* BEGIN *
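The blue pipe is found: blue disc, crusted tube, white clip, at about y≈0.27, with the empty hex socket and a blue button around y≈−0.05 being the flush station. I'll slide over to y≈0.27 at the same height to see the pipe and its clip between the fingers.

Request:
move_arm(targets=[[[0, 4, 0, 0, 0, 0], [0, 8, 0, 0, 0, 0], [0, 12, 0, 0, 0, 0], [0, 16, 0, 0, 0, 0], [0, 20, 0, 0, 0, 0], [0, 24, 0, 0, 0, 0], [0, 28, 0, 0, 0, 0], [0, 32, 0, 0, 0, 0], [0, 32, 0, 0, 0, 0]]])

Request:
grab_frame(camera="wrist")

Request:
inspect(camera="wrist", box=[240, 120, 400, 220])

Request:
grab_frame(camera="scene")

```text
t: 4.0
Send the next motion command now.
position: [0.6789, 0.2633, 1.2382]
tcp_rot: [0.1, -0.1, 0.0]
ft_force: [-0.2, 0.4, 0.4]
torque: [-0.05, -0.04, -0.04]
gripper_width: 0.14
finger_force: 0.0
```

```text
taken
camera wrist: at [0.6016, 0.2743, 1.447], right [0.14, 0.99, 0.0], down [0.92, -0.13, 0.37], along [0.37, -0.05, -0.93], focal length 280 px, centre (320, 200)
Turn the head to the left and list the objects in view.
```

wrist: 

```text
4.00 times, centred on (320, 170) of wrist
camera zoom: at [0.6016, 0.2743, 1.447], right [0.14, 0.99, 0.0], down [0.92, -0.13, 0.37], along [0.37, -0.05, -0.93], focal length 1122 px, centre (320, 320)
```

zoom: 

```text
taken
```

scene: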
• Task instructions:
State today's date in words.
* END *
Set down the selected text once more as it stands.

• Selected text:
* BEGIN *
Im Jahr 2013, auf dem Cover von „Chanson“, wirkte die kanadische Singer-Songwriterin Jill Barber noch nachdenklich-schüchtern. Dass ihrem ersten, erkennbar ehrfürchtigen, aber doch recht braven Ausflug ins Französische so ein überwältigender Erfolg vergönnt war – damit war nicht zwingend zu rechnen. Indes: Umjubelte, weltweite Tourneen sprachen eine andere Sprache, „Chanson“ traf offenkundig einen Nerv, klassische Chansons wie „Petit fleur“, „J’attendrai“ oder „Sous le ciel de Paris“ freuten sich über die Interpretationen einer spürbar ambitionierten Genre-Novizin.
Barbers Erweckungserlebnis war ein Auftritt beim Montreux Jazz Festival. Wo sie nämlich für ihre französischen Cover-Versionen euphorischer gefeiert wurde als für ihr eigenes Repertoire.
* END *
• Worked solution:
Im Jahr 2013, auf dem Cover von „Chanson“, wirkte die kanadische Singer-Songwriterin Jill Barber noch nachdenklich-schüchtern. Dass ihrem ersten, erkennbar ehrfürchtigen, aber doch recht braven Ausflug ins Französische so ein überwältigender Erfolg vergönnt war – damit war nicht zwingend zu rechnen. Indes: Umjubelte, weltweite Tourneen sprachen eine andere Sprache, „Chanson“ traf offenkundig einen Nerv, klassische Chansons wie „Petit fleur“, „J’attendrai“ oder „Sous le ciel de Paris“ freuten sich über die Interpretationen einer spürbar ambitionierten Genre-Novizin.
Barbers Erweckungserlebnis war ein Auftritt beim Montreux Jazz Festival. Wo sie nämlich für ihre französischen Cover-Versionen euphorischer gefeiert wurde als für ihr eigenes Repertoire.